Looking at the listing, state how many of its lines contain the string "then". Write only the number.
<<<<
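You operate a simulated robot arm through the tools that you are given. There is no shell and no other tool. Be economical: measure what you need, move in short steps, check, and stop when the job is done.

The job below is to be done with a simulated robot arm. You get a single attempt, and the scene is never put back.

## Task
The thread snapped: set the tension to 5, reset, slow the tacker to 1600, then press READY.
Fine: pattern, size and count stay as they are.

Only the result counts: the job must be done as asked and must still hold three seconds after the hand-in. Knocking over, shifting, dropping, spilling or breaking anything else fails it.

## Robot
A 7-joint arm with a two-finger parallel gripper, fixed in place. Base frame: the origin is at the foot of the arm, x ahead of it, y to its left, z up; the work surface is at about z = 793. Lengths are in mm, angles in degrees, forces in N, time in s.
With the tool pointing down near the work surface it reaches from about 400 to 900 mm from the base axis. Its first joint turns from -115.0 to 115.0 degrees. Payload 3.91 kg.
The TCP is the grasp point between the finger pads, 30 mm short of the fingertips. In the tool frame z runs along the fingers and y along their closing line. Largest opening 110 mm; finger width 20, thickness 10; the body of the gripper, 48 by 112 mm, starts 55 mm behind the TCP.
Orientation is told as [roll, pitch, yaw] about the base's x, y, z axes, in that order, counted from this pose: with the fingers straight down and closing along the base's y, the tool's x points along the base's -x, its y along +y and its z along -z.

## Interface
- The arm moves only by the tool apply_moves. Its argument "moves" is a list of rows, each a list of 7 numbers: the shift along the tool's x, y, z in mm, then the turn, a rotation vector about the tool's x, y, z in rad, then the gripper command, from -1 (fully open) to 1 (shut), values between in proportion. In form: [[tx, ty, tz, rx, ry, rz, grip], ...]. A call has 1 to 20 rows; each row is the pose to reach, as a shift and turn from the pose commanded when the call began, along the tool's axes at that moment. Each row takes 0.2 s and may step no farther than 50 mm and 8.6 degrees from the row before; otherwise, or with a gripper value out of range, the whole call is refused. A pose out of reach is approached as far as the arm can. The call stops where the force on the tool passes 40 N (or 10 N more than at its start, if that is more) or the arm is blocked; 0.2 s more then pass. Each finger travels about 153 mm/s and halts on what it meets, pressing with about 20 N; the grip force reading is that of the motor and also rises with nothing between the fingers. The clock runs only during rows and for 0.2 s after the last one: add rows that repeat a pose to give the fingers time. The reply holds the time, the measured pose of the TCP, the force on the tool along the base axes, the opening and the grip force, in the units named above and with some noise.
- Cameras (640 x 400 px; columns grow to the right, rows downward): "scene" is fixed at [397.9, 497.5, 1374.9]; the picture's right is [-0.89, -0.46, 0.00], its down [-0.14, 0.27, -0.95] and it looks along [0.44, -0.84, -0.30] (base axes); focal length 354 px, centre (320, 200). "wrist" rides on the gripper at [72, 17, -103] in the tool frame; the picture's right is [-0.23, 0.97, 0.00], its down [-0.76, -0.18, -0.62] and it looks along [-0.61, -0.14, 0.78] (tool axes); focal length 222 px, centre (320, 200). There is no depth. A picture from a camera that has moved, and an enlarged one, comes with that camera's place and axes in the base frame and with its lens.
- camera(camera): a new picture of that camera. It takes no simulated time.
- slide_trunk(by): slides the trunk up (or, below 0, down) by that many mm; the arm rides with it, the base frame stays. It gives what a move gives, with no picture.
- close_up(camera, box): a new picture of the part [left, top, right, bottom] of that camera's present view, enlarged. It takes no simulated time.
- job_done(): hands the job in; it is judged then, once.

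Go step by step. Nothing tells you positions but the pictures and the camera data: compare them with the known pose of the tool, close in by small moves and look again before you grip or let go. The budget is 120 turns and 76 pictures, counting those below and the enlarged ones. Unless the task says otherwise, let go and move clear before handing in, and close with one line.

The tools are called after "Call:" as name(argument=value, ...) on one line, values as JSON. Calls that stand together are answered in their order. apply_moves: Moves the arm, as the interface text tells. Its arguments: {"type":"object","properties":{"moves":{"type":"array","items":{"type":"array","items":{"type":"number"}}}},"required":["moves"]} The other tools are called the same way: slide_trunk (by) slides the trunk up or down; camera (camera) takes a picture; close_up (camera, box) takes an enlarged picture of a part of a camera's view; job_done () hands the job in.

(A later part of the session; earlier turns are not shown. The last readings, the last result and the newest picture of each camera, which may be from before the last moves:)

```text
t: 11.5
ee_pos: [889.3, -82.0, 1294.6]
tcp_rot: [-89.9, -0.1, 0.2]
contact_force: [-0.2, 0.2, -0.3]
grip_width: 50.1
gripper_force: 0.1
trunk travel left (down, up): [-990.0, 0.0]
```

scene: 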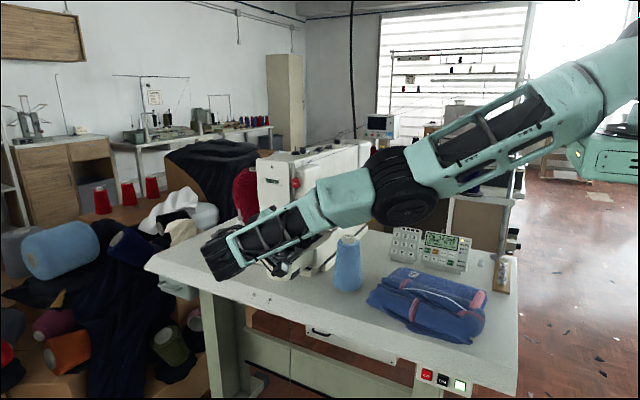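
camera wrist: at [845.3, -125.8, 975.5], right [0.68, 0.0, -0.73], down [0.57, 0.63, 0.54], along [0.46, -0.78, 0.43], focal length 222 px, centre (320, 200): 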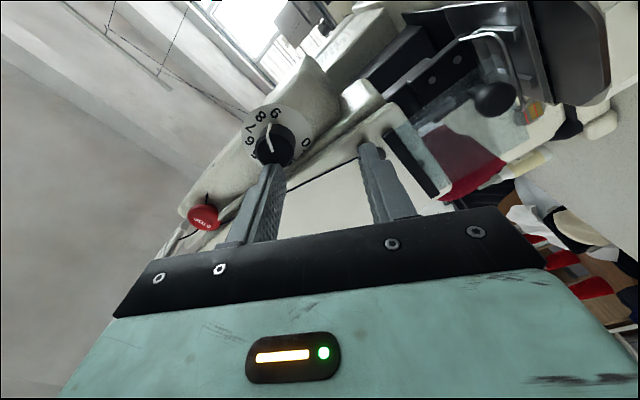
>>>>
- [Output for this task] 3